1Q17 Headline Net Profit +45% Yoy; Above Market Expectations

CIMB Group reported a 1Q17 net profit of RM1,180.3m, up 45% yoy and up 38% qoq with the key drivers being primarily a stronger topline while the group continued to achieve operational and asset quality improvements. Its 1Q17 net profit was in line with our 2017 forecast, though above the street estimate by 9%. No dividends were proposed for 1Q17 (1Q16: NIL).

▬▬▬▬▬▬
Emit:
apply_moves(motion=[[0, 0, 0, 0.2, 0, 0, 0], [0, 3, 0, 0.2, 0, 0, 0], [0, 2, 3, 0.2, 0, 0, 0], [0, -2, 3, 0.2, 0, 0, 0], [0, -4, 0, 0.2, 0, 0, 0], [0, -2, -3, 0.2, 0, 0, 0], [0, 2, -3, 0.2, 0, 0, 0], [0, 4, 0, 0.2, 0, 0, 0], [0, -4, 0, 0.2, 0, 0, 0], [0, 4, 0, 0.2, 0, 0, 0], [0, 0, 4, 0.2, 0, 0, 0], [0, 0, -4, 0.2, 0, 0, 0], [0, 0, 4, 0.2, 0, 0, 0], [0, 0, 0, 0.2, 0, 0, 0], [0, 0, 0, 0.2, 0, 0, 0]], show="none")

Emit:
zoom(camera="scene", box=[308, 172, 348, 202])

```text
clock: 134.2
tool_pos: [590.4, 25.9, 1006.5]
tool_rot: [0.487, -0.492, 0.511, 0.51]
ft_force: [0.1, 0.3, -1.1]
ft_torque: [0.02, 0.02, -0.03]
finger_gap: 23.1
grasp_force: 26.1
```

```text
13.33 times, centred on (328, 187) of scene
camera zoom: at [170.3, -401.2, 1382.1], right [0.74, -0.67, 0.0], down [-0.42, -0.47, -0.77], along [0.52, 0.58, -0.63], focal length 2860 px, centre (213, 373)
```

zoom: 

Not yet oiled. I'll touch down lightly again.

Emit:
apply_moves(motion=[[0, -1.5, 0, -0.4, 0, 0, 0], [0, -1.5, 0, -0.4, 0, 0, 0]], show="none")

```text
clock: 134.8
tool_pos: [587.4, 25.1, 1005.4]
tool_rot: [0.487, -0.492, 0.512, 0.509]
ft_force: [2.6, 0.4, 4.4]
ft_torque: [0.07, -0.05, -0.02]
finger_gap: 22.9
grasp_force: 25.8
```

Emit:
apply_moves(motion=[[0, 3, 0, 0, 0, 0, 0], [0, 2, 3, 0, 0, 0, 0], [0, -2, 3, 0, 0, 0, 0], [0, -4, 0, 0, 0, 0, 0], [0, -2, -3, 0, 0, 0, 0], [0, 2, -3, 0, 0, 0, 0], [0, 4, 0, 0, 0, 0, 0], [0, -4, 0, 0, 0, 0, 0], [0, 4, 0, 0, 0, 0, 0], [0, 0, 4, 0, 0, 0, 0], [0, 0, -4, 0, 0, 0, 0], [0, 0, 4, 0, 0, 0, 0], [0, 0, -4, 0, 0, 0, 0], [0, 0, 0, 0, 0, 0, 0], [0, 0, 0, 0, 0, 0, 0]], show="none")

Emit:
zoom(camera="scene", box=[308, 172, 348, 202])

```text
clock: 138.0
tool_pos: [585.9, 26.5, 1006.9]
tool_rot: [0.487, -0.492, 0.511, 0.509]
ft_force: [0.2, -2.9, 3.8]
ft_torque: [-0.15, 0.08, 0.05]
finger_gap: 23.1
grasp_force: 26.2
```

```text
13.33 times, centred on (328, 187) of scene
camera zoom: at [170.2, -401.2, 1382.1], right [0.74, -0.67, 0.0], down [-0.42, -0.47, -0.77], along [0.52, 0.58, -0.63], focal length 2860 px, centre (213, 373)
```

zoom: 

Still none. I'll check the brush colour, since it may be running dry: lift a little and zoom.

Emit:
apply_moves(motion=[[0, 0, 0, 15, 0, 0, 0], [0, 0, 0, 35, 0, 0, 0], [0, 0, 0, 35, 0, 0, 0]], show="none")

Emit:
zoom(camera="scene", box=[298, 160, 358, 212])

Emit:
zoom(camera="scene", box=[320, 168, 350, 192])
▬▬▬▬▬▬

Operating Results Driven by Stronger NIM; Credit Cost Eased

1Q17 pre-provision operating profit (PPOP) grew by 30% yoy, underpinned by: i) a robust 11.5% yoy growth in fund-based income (as NIM rose 10bps yoy to 2.72%, with robust loan growth in Malaysia); and ii) non-interest income, + 32% yoy. Though operating expenses grew in line with business growth, the cost-to-income ratio of 52.6% was in line with management’s guidance of <53%. Meanwhile, 1Q17 impaired loan allowances declined by almost 9% yoy and 44% qoq, with the annualized credit cost at 52bps (1Q16: 64bps; 4Q16: 93bps), bolstered by credit recoveries. Though management reiterated its official credit cost guidance of 60-65bps for 2017E, we believe that emerging tailwinds in the commodity markets will bolster recovery of assets classified as impaired in CIMB’s books.

Maintain BUY; Higher RM7.00 TP; FY17-19 EPS Forecasts Unchanged

Reiterate BUY on CIMB. As we roll forward our valuation horizon to 2018E, we revise our Price Target to RM7.00 (based on a P/BV multiple of 1.3x and 2018E ROE of 9.6%) from RM6.30 previously (P/B target multiple of 1.2x and 2017E ROE of 10.0%). Our higher target multiple of 1.3x remains below the past five-year average of 1.4x, and is justified by an improving macro outlook, likely further upside from asset quality improvement and cost synergies from the JV with China Galaxy, which reinforce our conviction of much stronger earnings prospects in 2017-19E. Our key earnings assumptions: i) steady NIM above 2.6% (against management’s guidance of a 5-10bps NIM compression to <2.6%); ii) 2017-19E loan growth target of 6-7%; iii) fund-based income growth of 5-6% p.a; and iv) easing credit cost from 74bps in 2016 to 53-56bps 2017-19E.

Downside risks: (i) deterioration in asset quality; ii) more volatility in provisions arising from the adoption of the FRS 9 accounting standard; iii) competitive pressure on rates; iv) NIM compression from wholesale funding pressure and as the bank complies with requirements under the net stable funding ratio (under Basel 3).